Coauthored by Jay Kaufman and Laurence Prusak
Wisdom. It’s easier to notice when it’s absent than to define.
And sadly, if not absent, the word "wisdom" is rarely heard and is only infrequently detectable in the wrangling that passes for debate in our public life. Across cultures and the centuries, wisdom has been considered the ultimate virtue. The classical Greeks stressed phronesis, a word we might translate as “practical wisdom,” acting wisely in the world, doing the right thing for the right reason.” Nelson Mandela, Mahatma Gandhi and Abraham Lincoln come to mind.
We could use some of that virtue today. In its place, we see appeals to credentials, data, analyses, opinion, and, worse, the invitation to be loyal and orthodox in how we think and what we do.
We’ve all had the good fortune to know some very smart people. And we’ve also brushed up against great wisdom or great acts of wisdom from otherwise ordinary people. We certainly know that lots of data and facts do not make you smart, and that not all smart people are really wise. Lots of knowledge does not wisdom make. Who among us has not had a really smart teacher who couldn’t deliver, couldn’t convey infectious curiosity, couldn’t engage, couldn’t invite us into learning.
Politicians, like teachers, come in all flavors and history confirms what we should know to expect: Wisdom is as scarce amongst those in public office as it is in the public. The people we elect are no better – and no worse – than we the people who elect them. This despite our shared desire and need for more. Maybe we should go back to seeking and honoring wisdom.
So what are the dimensions of wisdom that we should look for in those we invite to lead us? And what qualities should those of us called to serve work to nurture?
Joy in learning; curiosity in life; and compassion in all we do.
(Lexington, Massachusetts Public Schools mission statement)
Curiosity
While we may think we want our leaders to have all the answers, isn’t it true that our best politicians, like our best teachers, are adept at focusing us on essential questions and keeping people at the table long enough for shared answers to emerge? This requires great listening skills, being open to new ideas, and having some healthy detachment, even skepticism, about one’s own ideas and beliefs. It, of necessity, requires experimentation and improvisation, and the will to risk dead ends and missteps. It requires joy in learning, in exploring terra incognita, unknown territory, boundless curiosity.
Compassion
Do we not need our leaders to be compassionate, to have a genuine caring for others, an ability to put themselves in the shoes and hearts of those they serve? Absent compassion, they may be in a position of authority but they will fail a key test of leadership. It is striking that President Obama was mocked and criticized when he said he wanted this quality in a Supreme Court nominee.
Collaboration
For all the attention to THE leader, wise leadership in our public life is anything but a solo sport. Doris Kearns Goodwin speaks of Abraham Lincoln’s “team of rivals” to account for the remarkable accomplishments of his administration. The ability to listen to and work with others with opposing views and the will to bring different voices together in a chorus is a mark of a wise leader and a wise citizen. Can visions and goals be clearly articulated and aligned? Is there a sense of shared accountability and responsibility? Is smart risk-taking rewarded? Are diversity and voices of dissent honored?

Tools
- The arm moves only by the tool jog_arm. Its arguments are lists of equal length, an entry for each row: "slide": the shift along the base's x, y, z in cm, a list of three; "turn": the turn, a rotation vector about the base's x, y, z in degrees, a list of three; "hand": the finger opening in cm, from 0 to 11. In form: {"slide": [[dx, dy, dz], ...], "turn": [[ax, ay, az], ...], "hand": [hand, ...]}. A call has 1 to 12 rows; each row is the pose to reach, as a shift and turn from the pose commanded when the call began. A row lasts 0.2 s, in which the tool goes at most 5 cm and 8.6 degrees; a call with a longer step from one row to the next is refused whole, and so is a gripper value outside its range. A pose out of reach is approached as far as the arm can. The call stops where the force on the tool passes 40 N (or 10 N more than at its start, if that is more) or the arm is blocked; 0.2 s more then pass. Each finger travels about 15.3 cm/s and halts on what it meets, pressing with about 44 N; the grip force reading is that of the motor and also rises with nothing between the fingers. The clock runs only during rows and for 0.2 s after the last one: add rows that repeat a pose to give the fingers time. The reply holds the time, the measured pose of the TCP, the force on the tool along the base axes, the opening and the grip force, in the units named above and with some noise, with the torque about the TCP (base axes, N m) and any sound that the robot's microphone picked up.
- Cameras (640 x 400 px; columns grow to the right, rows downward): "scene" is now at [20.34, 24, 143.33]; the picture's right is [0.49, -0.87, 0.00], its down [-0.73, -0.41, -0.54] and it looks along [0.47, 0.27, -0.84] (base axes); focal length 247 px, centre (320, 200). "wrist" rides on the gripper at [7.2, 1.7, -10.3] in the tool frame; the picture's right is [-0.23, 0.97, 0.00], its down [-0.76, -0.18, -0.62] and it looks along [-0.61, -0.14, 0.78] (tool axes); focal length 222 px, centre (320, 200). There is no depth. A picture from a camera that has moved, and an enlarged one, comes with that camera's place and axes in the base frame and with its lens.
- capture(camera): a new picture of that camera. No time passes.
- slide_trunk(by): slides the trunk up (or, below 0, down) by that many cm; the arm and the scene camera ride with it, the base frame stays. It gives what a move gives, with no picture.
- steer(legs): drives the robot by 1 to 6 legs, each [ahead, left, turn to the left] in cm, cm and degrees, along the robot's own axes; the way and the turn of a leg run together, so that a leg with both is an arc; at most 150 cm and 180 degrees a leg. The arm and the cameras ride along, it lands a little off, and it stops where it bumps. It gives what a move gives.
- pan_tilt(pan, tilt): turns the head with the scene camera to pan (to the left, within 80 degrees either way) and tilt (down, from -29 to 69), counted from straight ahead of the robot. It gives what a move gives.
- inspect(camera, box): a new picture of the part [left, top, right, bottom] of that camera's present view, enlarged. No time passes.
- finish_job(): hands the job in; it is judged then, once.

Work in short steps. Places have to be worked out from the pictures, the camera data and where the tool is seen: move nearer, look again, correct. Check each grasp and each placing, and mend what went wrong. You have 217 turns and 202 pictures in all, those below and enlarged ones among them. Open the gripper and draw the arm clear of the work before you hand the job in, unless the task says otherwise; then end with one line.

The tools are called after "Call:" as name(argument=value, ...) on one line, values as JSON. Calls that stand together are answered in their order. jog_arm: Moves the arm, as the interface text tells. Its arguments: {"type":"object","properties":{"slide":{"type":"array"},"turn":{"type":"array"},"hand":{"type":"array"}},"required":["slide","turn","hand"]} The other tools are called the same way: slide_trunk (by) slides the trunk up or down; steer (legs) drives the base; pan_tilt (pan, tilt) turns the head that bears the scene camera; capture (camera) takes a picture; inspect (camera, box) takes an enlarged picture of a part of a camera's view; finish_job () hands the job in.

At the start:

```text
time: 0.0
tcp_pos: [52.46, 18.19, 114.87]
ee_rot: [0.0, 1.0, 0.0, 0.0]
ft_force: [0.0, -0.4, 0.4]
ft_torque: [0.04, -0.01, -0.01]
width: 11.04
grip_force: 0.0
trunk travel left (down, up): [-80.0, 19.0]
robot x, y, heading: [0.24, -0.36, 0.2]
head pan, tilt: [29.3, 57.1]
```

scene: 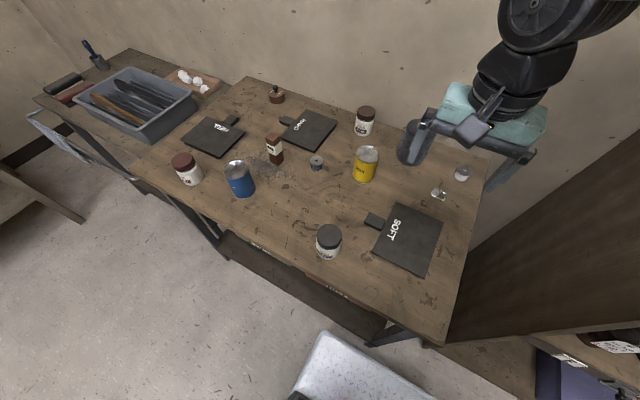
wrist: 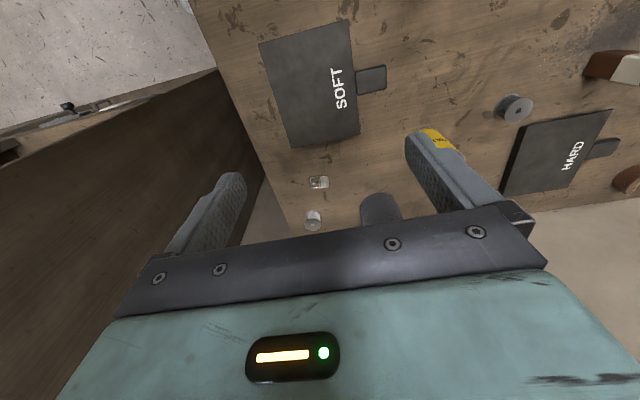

It ain’t what a man don’t know that makes him a fool.
It’s what he thinks he knows that just ain’t so.
(Attributed to Mark Twain)
Modesty
It’s said of the wise that the older we get, the more we recognize how little we know. This helps account for the fact that politics is a sport for the young, but statecraft requires the seasoning of time. We want (and think we need) our leaders to be smarter and wiser than we are because we want them to provide us with protection, direction and order. And we want this even more in challenging times when dislocation (climate change, the great disparity of wealth and power, and a painful legacy of racial, religious and ethnic divides come to mind) is all about us. Donald Trump got elected in part because some of us fell for his promise to take worries off our hands. He had the answers, even to the questions we couldn’t quite formulate. How immodest. How inaccurate. How impossible. How undemocratic.
Cause and Course
We can aspire to wise leadership animated by a cause that is just and a course of action to pursue it effectively. Absent both a noble and ennobling purpose and the will and skill to get it done, we risk an ignoble leader or an ineffective dreamer. Henry David Thoreau spoke to this kind of leadership: When you have built castles in the air, your work need not be lost. Now put foundations under them. In his script for the movie “Lincoln, ” Tony Cushner wrote words the President offered to Senator Thaddeus Stevens who was berating him for his lack of a moral compass. A compass…, it’ll point you True North from where you’re standing, but it’s got no advice about the swamps and deserts and chasms that you’ll encounter along the way. If in pursuit of your destination you plunge ahead heedless of obstacles and achieve nothing more than to sink into a swamp, what’s the use of knowing True North?
Moral compass, swamps, wisdom, indeed. In a democracy, our fate is in our advocacy and our votes. May we exercise them wisely. May we find and elect men and women who are wise – curious, compassionate, collaborative, modest, animated by just causes and effective. And may we nurture these qualities in each other and ourselves.